Many viral genomes encode small integral membrane proteins that form channels in membrane, and they conduct protons, cations, and other molecules across the membrane barrier to aid various steps of viral entry and maturation. These viral proteins, collectively named viroporins, are crucial for viral pathogenicity and have been pursued as antiviral targets. The viroporin p7 encoded by the Hepatitis C virus (HCV) genome is one of the more important viral channels that has been validated as a target for developing drugs for treating HCV infections. p7 is an integral membrane protein that oligomerizes to form channels with cation selectivity, for Ca2+ over other cations; it has been shown to facilitate assembly and egress of infectious virions. The name viroporin assigned to p7 suggests a simple pore until our lab showed in Ouyang et al Nature 2013 that p7 adopts a rather sophisticated mode of hexameric assembly. The novel architecture implies a new channel mechanism developed by the HCV, but at present, the structural bases for Ca2+ selectivity and ion conduction are unknown. It has been shown that blocking p7 channel activity reduces production of infectious viral progeny, and several compounds have already been identified. These drug interactions should provide useful information for rational drug development, but there is no information on how and where these compounds act in the p7 channel. Furthermore, despite the consensus that p7 channel activity is important for virus production, it remains unclear in which of the steps of assembly and release is the role of channel activity required. We will capitalize on the recent p7 channel structure and utilize a multidisciplinary approach involving structural biology, channel recording, molecular virology, and medicinal chemistry to address these key questions.

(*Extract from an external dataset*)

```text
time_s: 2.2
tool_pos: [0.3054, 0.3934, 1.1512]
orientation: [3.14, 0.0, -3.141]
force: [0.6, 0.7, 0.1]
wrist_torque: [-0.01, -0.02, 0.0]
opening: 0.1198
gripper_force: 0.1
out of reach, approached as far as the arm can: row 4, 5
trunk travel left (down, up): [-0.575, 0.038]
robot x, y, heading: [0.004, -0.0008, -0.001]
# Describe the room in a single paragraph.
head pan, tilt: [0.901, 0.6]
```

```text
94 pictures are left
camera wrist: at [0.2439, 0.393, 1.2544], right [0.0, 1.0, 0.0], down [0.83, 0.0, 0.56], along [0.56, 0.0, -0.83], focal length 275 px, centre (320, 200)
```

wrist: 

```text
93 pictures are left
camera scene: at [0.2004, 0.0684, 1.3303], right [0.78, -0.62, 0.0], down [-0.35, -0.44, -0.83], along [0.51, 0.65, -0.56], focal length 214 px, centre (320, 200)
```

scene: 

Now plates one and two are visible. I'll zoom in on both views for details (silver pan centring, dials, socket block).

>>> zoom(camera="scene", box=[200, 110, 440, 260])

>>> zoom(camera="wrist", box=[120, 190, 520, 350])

In Aim 1, we will determine the structure of the p7 channel in bicelles, identify key residues important for cation binding and conduction, and investigate conformational exchange relevant to the conduction mechanism.
In Aim 2, we will separate the channel activity of p7 from its role in protein-protein interaction through mutagenesis to understand the role of p7 channel activity during virus infection. Finally in Aim 3, we will identiy the inhibitor binding sites, delineate mechanism of inhibition, and explore strategies to develop new inhibitors. The knowledge to be gained from the proposed research may give rise to new opportunities for developing compounds for treating HCV infections.
Hepatitis C virus (HCV) chronically infects 170 million people worldwide and is a leading cause of liver disease. FDA has recently approved a number of effective HCV drugs, but given the rapid resistance of the RNA virus, there remains a strong desire to develop drugs against fundamentally different types of protein. The structural and functional results to be obtained in the proposed research will unravel how a viral calcium channel works, advance our understanding of the function of calcium conductance in viral assembly and release, and provide the druggable sites in the p7 channel for developing highly potent therapeutics.